Actually, writing music has become an interactive process between myself, the musicians and the traditions and musical convictions the musicians brought with them. It is no longer truly relevant, how and whether a musical idea was described in detail on paper. In some of the encounters, my sheet music played a central role, during others I let go of my original composition with complete devotion to make space for a more honest or simpler form for the encounter. In most cases, it was necessary to communicate ideas in an entirely different manner. Not on paper, but in song, by signs or a gaze while making music.

The final sheet music of the pieces created during EARPORT AMSTERDAM can therefore only be made after the performance has taken place. Only after this musical marathon will we know more about this musical material – about what has come to life and what has not. Where does it lead us to, when one theme is cited after the other, one this way, then the other like that! Only in interaction with the source of the sounds, with the musicians who are carriers of the meaning of sound, it suddenly becomes clear what is and is not possible with a melody. It is essential to give this meaning a central role in a new composition, instead of using the sounds and melodies without any notion of their origins of creation, or without understanding of the atmosphere and feeling that has allowed this material to come to life.

When a composer does not work with set sheet music, but rather trusts his musicians’ considerations, that does not equal to a composer without a clear vision of the music he wishes to bring to life. In ‘serious’ music, there is still a strong distrust in relation to letting go of the values and craftsmanship of the traditional composer. Make no mistake: it is exactly in the kind of musical cooperation, where the composer is deprived of his knowledge and expertise, that his most elementary musical qualities surface. Working with the musicians present during EARPORT AMSTERDAM has demanded the utmost of my musical abilities. It is my best musical work to date and I want to thank the musicians for just that. I am touched by their commitment to and enthusiasm for this musical quest and confident that the story I try to tell is alive in the consciousness of many musicians and listeners. With EARPORT AMSTERDAM, I hope to show you that innovative and exciting elements in music implicitly lie in finding a the most original and simple form of encounter.

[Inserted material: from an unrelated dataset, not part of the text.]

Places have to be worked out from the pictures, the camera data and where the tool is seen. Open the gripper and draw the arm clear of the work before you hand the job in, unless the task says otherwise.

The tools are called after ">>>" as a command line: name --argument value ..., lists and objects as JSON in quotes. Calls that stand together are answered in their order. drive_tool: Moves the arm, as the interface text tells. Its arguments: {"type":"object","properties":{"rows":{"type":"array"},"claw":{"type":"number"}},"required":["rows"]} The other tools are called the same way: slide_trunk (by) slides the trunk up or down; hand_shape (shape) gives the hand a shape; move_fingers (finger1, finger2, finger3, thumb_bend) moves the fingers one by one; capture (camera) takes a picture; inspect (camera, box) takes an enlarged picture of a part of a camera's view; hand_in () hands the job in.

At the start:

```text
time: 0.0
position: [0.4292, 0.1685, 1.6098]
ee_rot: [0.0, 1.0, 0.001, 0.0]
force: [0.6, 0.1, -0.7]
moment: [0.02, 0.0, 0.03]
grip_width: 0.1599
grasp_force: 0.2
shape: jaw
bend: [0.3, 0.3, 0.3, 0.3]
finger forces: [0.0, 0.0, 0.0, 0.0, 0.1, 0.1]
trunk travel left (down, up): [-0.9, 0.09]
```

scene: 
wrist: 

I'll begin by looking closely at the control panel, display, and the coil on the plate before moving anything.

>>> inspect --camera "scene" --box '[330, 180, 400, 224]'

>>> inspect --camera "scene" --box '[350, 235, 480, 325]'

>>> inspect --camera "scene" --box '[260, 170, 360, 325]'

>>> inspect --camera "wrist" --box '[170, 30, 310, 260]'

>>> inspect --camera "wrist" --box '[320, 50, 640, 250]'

The question, in how far the encounters you will soon come to hear are my compositions, can therefore not be answered. It is irrelevant. I have made every effort, together with the musicians, to present the encounters as honestly as possible. This also means that, at times, the limitations that arise during  encounter are emphasised above all. Some of the encounters will have to take place with the utmost caution and with appropriate distance between the musicians. However, there are other encounters, where you will be entwined in an amorous embrace of sounds.

Now, with the realisation of EARPORT AMSTERDAM the complexity of our society seems larger and more disturbing than ever before. As I had perhaps ideally hoped for, the gathering of these musicians did not show me one well-defined thread, but rather an enormous tangle of threads between musicians and sounds. At the same time I realise this is the only hopeful outcome of this quest.  We will have to surrender to the madness. If we are able to approach the multitude of things with a childlike spontaneity and optimism, then we can belong to one culture one day, and to another the next. EARPORT AMSTERDAM is a celebration above all. We celebrate the richesse of music and the incredibility of the diversity of life. 

Finally, I wish to thank the Conservatory of Amsterdam for having opened their new building especially for this occasion. It requires courage and effort from such an institute, to allow the outside world so suddenly and cheekily into this citadel, where the musician’s autonomy as well as musical content is so safely preserved, and where the intrusion of marketing plans, critics and financial lobbies into the artistic process could still be avoided. Yet, I hope that the Conservatory of Amsterdam in her marvellous new building, with its magnificent new concert halls will be challenged by this project, just like me and the musicians, and that it will be an impetus to change and renewal of the institute. I hope EARPORT AMSTERDAM can be a crowbar, to open the doors of the Conservatory more often and more widely in the future to musicians and audiences in Amsterdam.

With these words, my work for EARPORT AMSTERDAM is done. From now on, I once again belong to you, the listeners and immerse myself into the musical madness awaiting us full of curiosity and anticipation. I hereby declare the marathon open!